Half an hour later, we arrived in Kisoro, a dusty (and, frankly, ugly) little town which looks similar to towns in Afghanistan. I didn’t know how far it was from Kabale, and, when I asked, received a litany of conflicting responses (60 km, 10 miles, 2 hours). Taxis were willing to drive me for a wallet-choking 70,000 USh. There was also a Greyhound-type bus which apparently only went to Kabale in the morning, en route to Kampala. The bus was only 7,000. I decided that I would just stay the night in Kisoro and take the bus the next morning.
The Ugandans I met were very helpful. One guy, who worked for the bus company, helped me to exchange money in the market and buy my ticket for the bus. When I bought it, imagine my surprise when the man behind the counter said, “Where will you need to be picked up?”
The bus goes around to people’s houses to pick them up. This can’t be very efficient, but it’s pretty cool.
I didn’t yet have a place to stay, so the same Ugandan guy who helped me with my money said that he would show me some hotels. (“Hotel” loosely defined.) He brought me to the “Graceland Motel,” which is where, he said, he had brought “other white people.” While a little bit chintzy, the place was cute, and, more importantly, had my two basic needs: a mosquito net and hot water. I took a room at $13 a night. The nice guy said that he would come back at 5 am to escort me to the bus.

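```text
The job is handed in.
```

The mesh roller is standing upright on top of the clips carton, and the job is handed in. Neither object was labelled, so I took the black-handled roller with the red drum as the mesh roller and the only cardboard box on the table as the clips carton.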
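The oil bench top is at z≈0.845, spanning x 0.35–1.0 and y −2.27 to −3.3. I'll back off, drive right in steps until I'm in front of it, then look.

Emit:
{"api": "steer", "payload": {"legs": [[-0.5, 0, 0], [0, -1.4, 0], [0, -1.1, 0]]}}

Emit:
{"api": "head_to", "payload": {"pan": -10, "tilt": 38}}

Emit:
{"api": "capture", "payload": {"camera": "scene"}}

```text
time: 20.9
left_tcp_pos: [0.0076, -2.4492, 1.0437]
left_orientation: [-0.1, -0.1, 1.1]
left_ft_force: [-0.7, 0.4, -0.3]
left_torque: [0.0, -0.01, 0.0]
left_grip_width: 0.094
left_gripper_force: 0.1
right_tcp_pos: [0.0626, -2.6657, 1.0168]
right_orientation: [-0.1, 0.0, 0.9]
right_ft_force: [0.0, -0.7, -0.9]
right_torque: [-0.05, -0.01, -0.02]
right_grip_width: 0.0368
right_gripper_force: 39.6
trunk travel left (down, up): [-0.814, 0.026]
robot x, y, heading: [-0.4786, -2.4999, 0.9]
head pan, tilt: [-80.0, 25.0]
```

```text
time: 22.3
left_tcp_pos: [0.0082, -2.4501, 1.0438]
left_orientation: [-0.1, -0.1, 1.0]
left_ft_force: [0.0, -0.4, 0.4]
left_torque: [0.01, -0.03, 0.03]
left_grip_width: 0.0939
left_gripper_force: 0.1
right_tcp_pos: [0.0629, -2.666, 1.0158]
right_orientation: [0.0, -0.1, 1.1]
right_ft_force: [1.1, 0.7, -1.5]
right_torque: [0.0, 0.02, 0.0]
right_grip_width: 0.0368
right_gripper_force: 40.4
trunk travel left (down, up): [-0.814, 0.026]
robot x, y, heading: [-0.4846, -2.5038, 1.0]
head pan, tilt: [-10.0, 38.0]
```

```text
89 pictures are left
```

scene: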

Dinner (plus two beverages) rang in at a meager $4. I avoided the item on the menu that read: “Chicken Sweat and Sour.” That didn’t sound too appetizing. Being alone, I was also forced to watch the preferred TV channel: JCTV. That stands for Jesus Christ Television. All the programming is from the United States.
Note to anyone traveling from Rwanda to Uganda: Uganda is one hour ahead!!!! I was very fortunate to have noticed the clock in the restaurant—otherwise, I would have completely missed my bus.
I was up and ready by 5, and the guy appeared on time, as promised. I made myself comfortable on the bus and we left for Kabale at 6.
The bus ambled along for 2 hours, going down eroded roads and mud paths that mega-buses really shouldn’t be traveling on. When I arrived in Kabale, I felt like I was definitely in another country—there were signs in English….big, clean, gas stations…supermarkets with aisles (that is, not the general stores/bodegas we have in Rwanda)…and the architectural design was more advanced.
I hopped on a motorcycle, which took me all the way to my destination: Lake Bunyonyi, the second deepest lake in Africa. When I got there, I expected him to take me all the way to my hotel, the Bushara Island Camp. Instead, he dropped me off by a bunch of canoes and told me that I had to row a boat to get there.
It was thus that I found myself rowing a dugout canoe at 8:30 a.m. No one had told me about that part. I felt like I was on Survivor or something. By this point, I had taken nearly every kind of transport possible.
When I arrived at the island, I climbed the steep hill to the restaurant, where I found my friends eating breakfast. One of my friends looked at me, perplexed. They didn’t think I was going to make it. After all, I was two days late.
The Bushara Island Lodge is simply amazing, and I highly recommend it. It takes up a whole island in the middle of the lake, and there are several lodging choices—you can rent a cottage, a treehouse, a furnished safari tent, or you can pitch your own tent. We had a treehouse, which felt a lot like summer camp! The bamboo shower was outside, and you can look over the lake through the slats of bamboo as you wash your hair. There is no piped water—the water that comes through the shower heads is attached to a long pipe that connects to a large metal bucket that someone fills up with hot water in the morning.
There are many activities…you can rent a sailboat, canoe around the lake, go birdwatching on a nearby island, look at the stars through their telescope, swim, sit around the bonfire at night, use the rope swing to dump yourself into the lake, read a book from their small library, and eat your heart out. There is so much good (and CHEAP!) food that you can’t help but gorge yourself.
My only critique of my time there was the lack of mosquito nets…we came back to the treehouse one night to find that there were no less than 50 large, evil looking spiders on the ceiling, many with egg sacs. It was disgusting. They got into our clothes, our bags, everything. I slept very poorly that night, because I kept feeling something crawling up my legs and feared that a spider would drop onto my face. Uggggh.
I did relax, though, during the day. And the landscape is amazing. There are many more islands in the lake: one is called “Punishment,” because unmarried pregnant girls used to be dropped off (by their brothers) on the island and left there for several days to a week. Often, poor village men would row their canoes out and choose one as a wife, which was very convenient for them because this meant that they did not have to pay a dowry.
There was another island that served as a tri-country leper colony. It was closed at the end of the last century.
All in all, my entire vacation, transport and all (visa excluded) cost me $26. That’s right. It was $10 for the lodging, and $16 for the food. Rwanda’s tourism industry could take a lesson from Uganda! And even though it was a hassle getting there, it was outweighed by the great experience I had once arrived! (And my advice is: Go to Kabale from Kigali!!)
p.s. I managed to hitch a ride to Kigali with a private car of expatriates that I met at the Bushara Island Camp, so getting home was much easier!
p.p.s. Pictures to come, when I have better internet!